## GIVEN INFORMATION
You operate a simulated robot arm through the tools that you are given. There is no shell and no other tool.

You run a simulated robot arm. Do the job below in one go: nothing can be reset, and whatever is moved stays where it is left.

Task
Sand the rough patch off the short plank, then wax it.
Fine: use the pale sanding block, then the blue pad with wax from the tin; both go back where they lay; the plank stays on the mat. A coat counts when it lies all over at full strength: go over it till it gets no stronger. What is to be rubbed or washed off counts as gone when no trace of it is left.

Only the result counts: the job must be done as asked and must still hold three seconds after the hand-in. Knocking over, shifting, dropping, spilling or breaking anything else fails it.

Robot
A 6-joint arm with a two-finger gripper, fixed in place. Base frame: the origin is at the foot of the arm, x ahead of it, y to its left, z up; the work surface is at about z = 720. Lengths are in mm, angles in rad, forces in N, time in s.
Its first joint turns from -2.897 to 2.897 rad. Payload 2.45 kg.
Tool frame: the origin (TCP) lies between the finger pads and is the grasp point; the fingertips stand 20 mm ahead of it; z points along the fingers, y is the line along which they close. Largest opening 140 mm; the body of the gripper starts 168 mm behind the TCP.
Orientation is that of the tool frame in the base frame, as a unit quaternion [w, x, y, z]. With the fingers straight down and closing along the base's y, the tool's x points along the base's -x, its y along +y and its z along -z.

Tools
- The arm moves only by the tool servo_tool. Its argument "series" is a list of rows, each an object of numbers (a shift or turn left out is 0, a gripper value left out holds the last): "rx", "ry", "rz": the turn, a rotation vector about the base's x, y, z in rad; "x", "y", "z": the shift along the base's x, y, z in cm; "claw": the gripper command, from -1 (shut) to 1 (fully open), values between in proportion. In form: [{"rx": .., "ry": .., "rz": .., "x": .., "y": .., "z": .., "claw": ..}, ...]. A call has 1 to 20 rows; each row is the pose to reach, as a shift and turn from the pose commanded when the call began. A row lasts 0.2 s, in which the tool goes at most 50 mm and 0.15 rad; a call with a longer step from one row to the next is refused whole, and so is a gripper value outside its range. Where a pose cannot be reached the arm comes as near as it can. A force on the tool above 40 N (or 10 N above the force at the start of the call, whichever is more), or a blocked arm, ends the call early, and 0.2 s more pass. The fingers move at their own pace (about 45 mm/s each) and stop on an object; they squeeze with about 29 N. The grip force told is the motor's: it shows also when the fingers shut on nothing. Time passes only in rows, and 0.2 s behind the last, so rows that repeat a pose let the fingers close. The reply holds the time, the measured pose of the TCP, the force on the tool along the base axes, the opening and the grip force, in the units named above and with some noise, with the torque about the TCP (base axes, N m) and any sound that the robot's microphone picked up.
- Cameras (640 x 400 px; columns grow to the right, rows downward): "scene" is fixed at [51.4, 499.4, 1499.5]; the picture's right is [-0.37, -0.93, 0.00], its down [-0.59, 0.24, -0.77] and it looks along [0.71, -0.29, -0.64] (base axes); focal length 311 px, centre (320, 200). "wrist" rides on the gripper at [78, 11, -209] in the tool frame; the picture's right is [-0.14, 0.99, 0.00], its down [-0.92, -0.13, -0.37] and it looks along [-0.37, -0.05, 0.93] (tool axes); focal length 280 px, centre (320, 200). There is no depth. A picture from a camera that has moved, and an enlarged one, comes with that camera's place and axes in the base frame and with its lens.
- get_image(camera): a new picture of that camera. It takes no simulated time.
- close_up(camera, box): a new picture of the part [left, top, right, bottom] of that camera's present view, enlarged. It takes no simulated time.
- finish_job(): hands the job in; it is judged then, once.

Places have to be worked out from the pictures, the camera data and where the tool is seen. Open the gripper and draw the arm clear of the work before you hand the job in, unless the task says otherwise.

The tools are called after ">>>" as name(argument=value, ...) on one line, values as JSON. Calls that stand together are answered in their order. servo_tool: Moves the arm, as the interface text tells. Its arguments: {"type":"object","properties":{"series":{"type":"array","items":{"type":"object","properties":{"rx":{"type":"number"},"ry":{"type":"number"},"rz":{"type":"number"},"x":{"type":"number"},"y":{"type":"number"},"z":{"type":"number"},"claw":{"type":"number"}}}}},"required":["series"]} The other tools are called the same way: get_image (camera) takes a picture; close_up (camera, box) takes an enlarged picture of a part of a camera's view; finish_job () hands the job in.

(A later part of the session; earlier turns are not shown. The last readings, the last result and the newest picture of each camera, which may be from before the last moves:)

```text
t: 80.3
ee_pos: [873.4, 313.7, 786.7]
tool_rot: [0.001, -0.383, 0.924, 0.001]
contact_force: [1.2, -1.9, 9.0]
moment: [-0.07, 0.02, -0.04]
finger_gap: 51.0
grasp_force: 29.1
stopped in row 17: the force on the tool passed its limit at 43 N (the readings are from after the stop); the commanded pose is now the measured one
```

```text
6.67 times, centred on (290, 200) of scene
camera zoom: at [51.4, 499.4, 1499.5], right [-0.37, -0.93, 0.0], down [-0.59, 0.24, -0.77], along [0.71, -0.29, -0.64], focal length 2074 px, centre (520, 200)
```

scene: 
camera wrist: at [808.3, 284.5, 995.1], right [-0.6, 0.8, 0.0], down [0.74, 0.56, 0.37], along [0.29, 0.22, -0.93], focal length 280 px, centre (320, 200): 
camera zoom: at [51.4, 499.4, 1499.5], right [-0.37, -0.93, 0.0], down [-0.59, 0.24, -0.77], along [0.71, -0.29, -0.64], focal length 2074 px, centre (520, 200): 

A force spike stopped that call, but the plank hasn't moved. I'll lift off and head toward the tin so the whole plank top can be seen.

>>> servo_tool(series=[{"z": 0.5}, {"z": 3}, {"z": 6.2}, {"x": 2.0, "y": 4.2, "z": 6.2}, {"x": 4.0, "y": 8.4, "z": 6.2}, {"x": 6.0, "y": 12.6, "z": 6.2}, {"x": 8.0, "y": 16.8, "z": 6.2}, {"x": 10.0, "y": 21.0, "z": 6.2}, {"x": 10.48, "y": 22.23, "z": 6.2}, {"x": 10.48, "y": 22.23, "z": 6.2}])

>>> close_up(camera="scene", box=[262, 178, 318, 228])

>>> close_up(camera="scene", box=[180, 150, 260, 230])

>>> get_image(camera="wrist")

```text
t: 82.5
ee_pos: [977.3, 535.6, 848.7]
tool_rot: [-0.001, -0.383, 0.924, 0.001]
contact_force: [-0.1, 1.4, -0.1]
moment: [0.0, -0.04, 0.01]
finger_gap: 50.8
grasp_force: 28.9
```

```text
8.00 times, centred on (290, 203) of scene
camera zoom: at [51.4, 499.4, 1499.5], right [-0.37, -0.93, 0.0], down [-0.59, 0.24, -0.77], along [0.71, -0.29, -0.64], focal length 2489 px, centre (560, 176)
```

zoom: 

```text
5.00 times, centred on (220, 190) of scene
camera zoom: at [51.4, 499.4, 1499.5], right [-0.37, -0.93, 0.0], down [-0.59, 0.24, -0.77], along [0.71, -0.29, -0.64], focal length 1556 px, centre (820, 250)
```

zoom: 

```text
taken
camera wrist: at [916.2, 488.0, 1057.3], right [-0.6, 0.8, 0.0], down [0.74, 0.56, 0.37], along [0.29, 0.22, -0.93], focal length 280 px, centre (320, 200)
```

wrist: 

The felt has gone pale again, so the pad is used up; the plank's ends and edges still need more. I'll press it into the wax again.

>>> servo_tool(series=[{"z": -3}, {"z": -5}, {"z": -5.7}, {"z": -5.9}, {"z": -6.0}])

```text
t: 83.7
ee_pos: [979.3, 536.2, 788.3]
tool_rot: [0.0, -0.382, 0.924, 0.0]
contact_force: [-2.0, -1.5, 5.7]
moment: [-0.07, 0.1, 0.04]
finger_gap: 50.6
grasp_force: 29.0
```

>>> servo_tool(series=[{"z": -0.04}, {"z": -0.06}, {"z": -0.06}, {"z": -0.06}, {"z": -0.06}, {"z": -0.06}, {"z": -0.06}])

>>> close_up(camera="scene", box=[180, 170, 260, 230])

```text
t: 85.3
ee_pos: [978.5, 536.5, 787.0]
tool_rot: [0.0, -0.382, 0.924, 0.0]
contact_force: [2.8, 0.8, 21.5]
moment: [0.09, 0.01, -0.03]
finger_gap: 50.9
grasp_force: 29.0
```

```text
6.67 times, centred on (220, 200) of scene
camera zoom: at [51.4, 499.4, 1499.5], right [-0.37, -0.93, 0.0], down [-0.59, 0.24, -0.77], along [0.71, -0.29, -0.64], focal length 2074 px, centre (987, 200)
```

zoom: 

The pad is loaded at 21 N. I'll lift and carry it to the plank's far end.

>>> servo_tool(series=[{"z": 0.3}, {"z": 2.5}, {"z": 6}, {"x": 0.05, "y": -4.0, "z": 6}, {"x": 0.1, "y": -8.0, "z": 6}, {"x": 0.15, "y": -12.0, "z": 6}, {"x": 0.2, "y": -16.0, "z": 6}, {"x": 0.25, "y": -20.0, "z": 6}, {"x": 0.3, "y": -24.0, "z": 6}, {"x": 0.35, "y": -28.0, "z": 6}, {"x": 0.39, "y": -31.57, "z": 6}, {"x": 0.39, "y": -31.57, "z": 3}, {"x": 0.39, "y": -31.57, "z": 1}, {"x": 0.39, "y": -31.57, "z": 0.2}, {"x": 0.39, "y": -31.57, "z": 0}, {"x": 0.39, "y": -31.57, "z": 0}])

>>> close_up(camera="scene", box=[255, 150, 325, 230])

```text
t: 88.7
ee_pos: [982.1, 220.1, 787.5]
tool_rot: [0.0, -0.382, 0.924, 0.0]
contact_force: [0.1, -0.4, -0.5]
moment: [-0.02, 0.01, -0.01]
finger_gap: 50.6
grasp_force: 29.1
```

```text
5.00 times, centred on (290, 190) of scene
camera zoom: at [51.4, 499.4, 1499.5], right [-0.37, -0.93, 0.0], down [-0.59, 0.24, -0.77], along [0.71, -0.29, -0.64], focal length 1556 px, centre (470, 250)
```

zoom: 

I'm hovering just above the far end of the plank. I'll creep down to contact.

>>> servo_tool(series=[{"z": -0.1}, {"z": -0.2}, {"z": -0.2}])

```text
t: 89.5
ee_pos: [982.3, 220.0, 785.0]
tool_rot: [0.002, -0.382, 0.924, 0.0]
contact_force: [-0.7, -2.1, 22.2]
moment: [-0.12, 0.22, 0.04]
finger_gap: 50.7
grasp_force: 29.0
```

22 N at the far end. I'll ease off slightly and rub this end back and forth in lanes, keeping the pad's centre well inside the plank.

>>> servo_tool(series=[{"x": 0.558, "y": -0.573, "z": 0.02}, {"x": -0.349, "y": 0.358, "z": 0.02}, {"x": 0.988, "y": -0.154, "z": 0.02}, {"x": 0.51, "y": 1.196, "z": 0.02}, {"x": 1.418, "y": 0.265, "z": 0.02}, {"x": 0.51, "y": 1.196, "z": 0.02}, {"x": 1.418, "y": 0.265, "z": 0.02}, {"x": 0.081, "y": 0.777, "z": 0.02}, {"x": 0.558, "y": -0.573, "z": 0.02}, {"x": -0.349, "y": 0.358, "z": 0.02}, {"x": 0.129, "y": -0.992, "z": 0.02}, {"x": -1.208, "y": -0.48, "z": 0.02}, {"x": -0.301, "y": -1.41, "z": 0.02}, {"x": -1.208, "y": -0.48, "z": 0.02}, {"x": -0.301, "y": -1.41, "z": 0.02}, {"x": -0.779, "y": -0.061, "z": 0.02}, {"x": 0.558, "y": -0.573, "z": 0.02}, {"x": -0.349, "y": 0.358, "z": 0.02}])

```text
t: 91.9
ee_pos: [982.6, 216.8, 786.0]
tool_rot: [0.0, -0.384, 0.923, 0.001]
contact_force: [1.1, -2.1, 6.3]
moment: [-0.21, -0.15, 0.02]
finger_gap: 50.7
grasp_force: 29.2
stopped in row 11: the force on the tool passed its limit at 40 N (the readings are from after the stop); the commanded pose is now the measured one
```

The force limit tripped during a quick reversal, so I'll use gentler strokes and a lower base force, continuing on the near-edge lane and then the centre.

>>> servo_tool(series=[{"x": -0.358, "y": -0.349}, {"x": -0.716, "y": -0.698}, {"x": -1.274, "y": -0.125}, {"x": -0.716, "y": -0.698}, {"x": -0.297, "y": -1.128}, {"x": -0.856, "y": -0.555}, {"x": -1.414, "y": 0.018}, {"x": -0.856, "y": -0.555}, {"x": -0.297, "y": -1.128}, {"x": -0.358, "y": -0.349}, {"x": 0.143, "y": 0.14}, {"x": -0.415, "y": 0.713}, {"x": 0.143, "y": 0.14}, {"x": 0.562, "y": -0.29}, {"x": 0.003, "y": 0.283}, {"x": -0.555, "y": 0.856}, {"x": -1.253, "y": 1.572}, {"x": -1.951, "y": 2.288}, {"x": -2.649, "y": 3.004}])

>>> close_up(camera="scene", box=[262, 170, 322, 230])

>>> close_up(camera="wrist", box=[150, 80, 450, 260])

## TASK
Across the data above, how many lines include the word "before"? Give only the count.

## OUTPUT FOR THIS EXERCISE
2